PROBLEM TO WORK ON: Copy verbatim the material from its first line to the line that holds "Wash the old", including that line.
>>>
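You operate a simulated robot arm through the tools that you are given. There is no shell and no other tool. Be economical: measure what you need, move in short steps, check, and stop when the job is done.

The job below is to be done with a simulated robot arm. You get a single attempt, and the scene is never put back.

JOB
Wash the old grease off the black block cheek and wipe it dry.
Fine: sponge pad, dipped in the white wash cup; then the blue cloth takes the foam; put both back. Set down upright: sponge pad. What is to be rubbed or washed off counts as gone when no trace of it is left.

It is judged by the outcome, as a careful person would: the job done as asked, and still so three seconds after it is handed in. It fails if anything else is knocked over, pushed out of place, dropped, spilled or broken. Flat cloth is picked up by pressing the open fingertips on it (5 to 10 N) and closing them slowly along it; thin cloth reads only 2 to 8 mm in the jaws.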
<<<
THE OUTPUT:
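You operate a simulated robot arm through the tools that you are given. There is no shell and no other tool. Be economical: measure what you need, move in short steps, check, and stop when the job is done.

The job below is to be done with a simulated robot arm. You get a single attempt, and the scene is never put back.

JOB
Wash the old grease off the black block cheek and wipe it dry.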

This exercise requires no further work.